Journal: 16 August

Oops. I've been rather slow in getting out another journal entry. No real excuse: just got sucked up in other projects. But perhaps it was subconsciously trying to avoid giving too much prominence to a long weekend in Fiji two weeks ago. I fear people might think I never do any work!

I started writing this latish last Monday evening, having just got back from Sydney. Katie had retired to bed and I was listening to Lucinda Williams "Car Wheels On A Gravel Track" - no connection with the Dead (except she did once open a Jerry Garcia Band show). But I've been finishing it off in bits and pieces over the rest of the week.

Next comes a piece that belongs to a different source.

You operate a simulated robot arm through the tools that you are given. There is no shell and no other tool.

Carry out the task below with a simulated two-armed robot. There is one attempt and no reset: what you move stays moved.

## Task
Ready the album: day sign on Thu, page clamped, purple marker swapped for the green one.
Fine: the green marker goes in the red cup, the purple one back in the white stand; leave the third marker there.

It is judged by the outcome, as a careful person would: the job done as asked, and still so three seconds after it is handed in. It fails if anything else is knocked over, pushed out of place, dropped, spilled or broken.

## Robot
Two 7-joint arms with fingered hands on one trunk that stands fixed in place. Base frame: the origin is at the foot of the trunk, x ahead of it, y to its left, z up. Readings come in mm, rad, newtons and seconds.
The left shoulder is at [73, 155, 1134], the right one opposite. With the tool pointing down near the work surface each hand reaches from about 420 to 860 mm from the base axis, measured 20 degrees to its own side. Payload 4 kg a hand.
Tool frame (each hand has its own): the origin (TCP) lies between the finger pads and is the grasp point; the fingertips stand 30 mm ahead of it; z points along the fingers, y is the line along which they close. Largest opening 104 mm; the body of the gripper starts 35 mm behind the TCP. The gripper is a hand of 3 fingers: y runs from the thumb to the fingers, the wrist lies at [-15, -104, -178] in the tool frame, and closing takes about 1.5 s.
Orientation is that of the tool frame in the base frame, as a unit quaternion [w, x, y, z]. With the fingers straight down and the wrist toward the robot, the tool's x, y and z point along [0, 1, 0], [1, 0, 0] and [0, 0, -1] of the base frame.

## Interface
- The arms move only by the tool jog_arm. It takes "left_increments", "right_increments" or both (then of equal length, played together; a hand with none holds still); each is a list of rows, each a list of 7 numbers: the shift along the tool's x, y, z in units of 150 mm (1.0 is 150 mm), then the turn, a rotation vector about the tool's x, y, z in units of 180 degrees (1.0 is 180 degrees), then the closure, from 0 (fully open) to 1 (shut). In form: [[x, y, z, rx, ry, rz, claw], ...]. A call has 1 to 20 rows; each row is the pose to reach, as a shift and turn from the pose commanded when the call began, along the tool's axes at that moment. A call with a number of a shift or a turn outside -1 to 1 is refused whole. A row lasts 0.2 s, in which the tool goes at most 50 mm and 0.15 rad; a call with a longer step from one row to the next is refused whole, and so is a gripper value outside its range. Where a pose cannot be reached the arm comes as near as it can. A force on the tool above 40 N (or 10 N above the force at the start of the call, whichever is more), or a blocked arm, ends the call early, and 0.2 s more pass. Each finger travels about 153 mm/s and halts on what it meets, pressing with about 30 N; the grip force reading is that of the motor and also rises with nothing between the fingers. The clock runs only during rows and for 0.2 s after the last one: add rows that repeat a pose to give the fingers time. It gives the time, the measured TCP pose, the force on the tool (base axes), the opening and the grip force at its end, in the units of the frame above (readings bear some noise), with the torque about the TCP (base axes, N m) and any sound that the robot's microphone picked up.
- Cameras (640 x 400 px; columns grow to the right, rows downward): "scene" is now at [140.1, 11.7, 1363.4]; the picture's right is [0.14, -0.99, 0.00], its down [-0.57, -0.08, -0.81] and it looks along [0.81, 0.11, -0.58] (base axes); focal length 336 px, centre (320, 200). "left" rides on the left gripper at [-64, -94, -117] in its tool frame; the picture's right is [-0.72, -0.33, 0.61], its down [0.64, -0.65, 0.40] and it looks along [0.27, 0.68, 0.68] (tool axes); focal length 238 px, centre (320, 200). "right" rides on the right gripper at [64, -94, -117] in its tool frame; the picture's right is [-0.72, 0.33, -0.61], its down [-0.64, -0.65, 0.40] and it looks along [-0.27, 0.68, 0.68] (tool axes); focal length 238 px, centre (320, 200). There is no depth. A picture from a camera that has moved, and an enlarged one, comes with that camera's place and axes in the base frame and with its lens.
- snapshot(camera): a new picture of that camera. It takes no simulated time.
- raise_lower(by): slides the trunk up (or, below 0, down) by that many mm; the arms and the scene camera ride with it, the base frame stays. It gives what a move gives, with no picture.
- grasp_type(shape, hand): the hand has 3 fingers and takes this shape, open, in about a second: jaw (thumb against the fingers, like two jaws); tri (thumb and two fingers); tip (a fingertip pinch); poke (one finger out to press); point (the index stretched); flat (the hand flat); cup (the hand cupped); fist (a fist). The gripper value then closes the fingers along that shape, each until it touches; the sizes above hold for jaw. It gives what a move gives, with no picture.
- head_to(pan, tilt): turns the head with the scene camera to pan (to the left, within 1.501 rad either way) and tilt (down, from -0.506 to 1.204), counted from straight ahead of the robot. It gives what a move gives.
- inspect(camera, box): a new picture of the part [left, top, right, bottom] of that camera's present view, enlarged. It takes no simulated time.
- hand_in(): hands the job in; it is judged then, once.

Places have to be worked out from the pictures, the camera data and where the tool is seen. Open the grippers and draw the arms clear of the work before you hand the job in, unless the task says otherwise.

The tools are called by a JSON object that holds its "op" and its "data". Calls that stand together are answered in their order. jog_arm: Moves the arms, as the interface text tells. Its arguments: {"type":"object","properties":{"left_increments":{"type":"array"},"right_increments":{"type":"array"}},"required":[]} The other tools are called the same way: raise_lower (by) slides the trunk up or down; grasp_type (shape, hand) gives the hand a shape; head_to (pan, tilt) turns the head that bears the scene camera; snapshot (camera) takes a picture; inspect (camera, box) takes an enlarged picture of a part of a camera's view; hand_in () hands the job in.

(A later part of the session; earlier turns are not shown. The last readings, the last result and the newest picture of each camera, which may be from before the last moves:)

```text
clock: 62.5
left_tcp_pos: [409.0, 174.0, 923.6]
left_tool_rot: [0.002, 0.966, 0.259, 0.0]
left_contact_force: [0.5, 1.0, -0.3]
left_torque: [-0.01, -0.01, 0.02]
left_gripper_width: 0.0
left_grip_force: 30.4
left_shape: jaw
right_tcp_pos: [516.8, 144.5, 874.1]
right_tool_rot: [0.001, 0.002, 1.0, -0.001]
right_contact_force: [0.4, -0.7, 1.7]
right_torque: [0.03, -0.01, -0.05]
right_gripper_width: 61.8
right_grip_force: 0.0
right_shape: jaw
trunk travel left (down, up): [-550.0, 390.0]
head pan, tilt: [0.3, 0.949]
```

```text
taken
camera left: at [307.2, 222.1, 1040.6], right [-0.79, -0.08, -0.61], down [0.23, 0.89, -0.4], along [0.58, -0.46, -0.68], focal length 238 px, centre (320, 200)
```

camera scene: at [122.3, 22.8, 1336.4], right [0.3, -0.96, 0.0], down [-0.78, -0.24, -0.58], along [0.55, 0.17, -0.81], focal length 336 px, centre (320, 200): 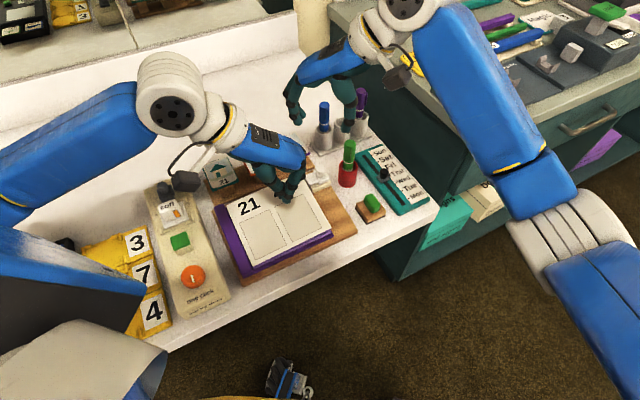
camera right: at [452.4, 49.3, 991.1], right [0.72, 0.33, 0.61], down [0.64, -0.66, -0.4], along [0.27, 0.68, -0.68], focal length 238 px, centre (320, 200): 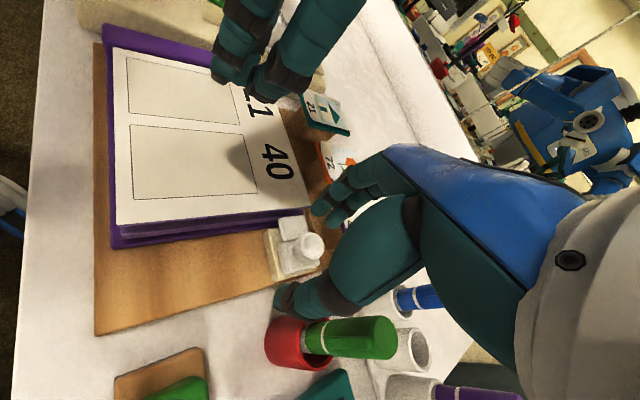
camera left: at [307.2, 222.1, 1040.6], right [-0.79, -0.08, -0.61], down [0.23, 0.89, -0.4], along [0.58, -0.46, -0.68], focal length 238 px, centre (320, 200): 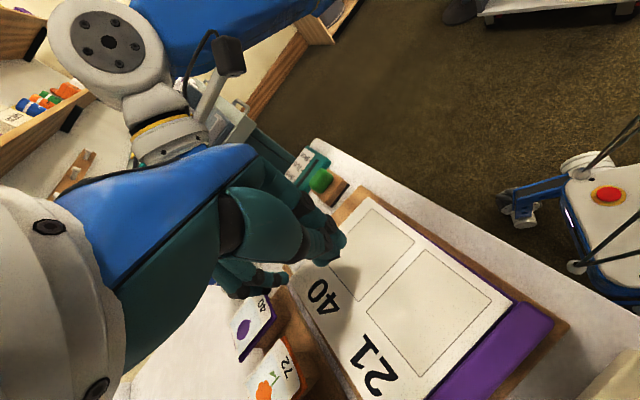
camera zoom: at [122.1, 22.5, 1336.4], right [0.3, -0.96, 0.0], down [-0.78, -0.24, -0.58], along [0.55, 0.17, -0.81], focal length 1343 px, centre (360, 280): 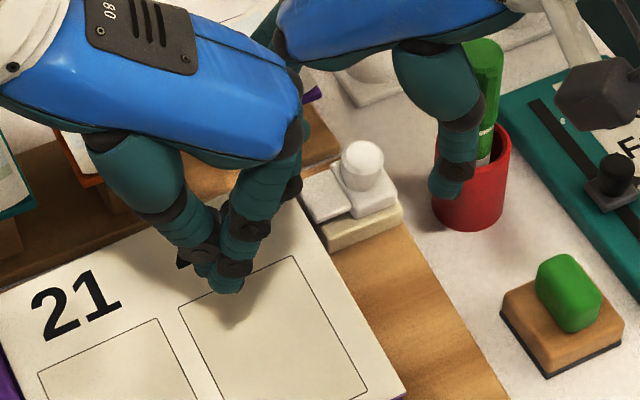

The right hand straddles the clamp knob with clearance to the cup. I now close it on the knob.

Our plans for last weekend were disrupted by the rain all over New South Wales. We were supposed to go to the Louth picnic races west of Bourke (near the Queensland border) as guests of Swires who own large properties there. But the recent rain had left the course waterlogged, so it was called off. The weather in fact got worse, and Friday saw really heavy rain and strong winds - especially in Sydney where 200mm fell.

So we ended up with a weekend in Canberra before I flew down to Sydney on Sunday night for a dinner. On Monday morning I called on Leo Schofield: he runs the Sydney Festival and I'd been wanting to meet him for ages: several mutual friends had spoken very highly of him, but our schedules never seemed to coincide. We turned out to have a common love of Strauss opera--he'd once put on the Die Frau Ohne Schatten in Melbourne--which got us off to a good start.

Then on to a session on scientific links between Britain and Australia at the British Council. Trevor Baylis, the inventor of the clockwork radio dropped in: I was able to tell him that the only working radio in my office in Number 10 was one of his, and we used to wind it up so as to hear the Prime Minister being interviewed on the Today Programme. Lunch at Lendlease who are developing the massive Bluewater shopping/leisure complex at Dartford in Kent. Then a flight back to Canberra in time to go to the opening of GEC Marconi's new Canberra offices.

I seem to be writing this journal backwards. Last week we held a dinner for (Admiral Sir) Michael Boyce, the visiting C-in-C Fleet. He turned out to be great friends of John and Susie Pearson - Susie is a school-friend of Katie's and they run a gallery in Dorchester. Dick Vincent, the ex Chief of Defence Staff, was also visiting Canberra--I had got to see a lot of him when the Bosnian tragedy was developing.

I had spent the previous Monday and Tuesday also in Sydney, calling on British firms (British Aerospace and P&O) and going to a lunch at the Australia British Chamber of Commerce. Kim Beazely (Labor Leader of the Opposition) was the speaker, and I sat next to him at lunch. It was just after the launch of his biography which had attracted a lot of - pretty favourable - attention. That brought out his links with Tony Blair, both from their Oxford days together and more recently when he went to Chequers soon after the election last year - and quoted Tony Blair as saying "I can't believe I'm British Prime Minister."

Beazley clearly hopes he will be able to reciprocate after the next Australian election! He was on good form, both at the lunch and in his speech afterwards - no doubt buoyed up by the polls showing Labor in the lead. He clearly impressed the business audience.

I also saw Malcolm Turnbull - of Spycatcher and republican fame. He now runs Goldman Sachs Australia. I think he as a bit suspicious at first, wondering whether as HMG's envoy I would regard him as the devil incarnate, but I was genuinely keen to meet him - I remember reading his Spycatcher book when it came out. We had a good conversation about the Australian constitution - it's a subject that interests me from all my dealings with constitutional issues in Number 10.

Before that, we had our long weekend in Fiji! Just what we needed as a break from a Canberra winter.

There were six of us: Katie and me; Henry Crawford and Nina; and Andrew and Susie Main. Henry had developed the resort from scratch along with Martin Livingston, who's now the general manager. They had spotted the potential for an up-market resort and had perservered in realising their vision, despite all the difficulties.

We spent Thursday night in a hotel near Nadi, and then flew on to Vatulele the next morning early. It's an idyllic place. As you fly over the resort you see the beach but hardly anything of the bure's nestling in the trees. We landed on the grass strip and were met by Martin who drove us to the resort along the winding track. Breakfast was sitting outside the main bure eating tropical fruit and looking out over the lagoon towards the reef.

We then had three days of doing the sort of things you imagine on an island: snorkling on the reef; sailing Hobie-cats and windsurfers; exploring on canoes; lying on the beech and reading; some sleeping.

And some wonderful evenings. We had all meals communally, spread along a big table with many of the other guests - who came from all round the world. Wonderful food (lots of locally-caught fish). Several of the islanders who worked at the resort played and sang during the meals, and Katie and I borrowed their guitars afterwards and went through a large chuck of our old repertoire--with Susie who used to sing with Katie when they were at school.

We're now working how we can get back to Vatulele soon--and recommending it to all our friends.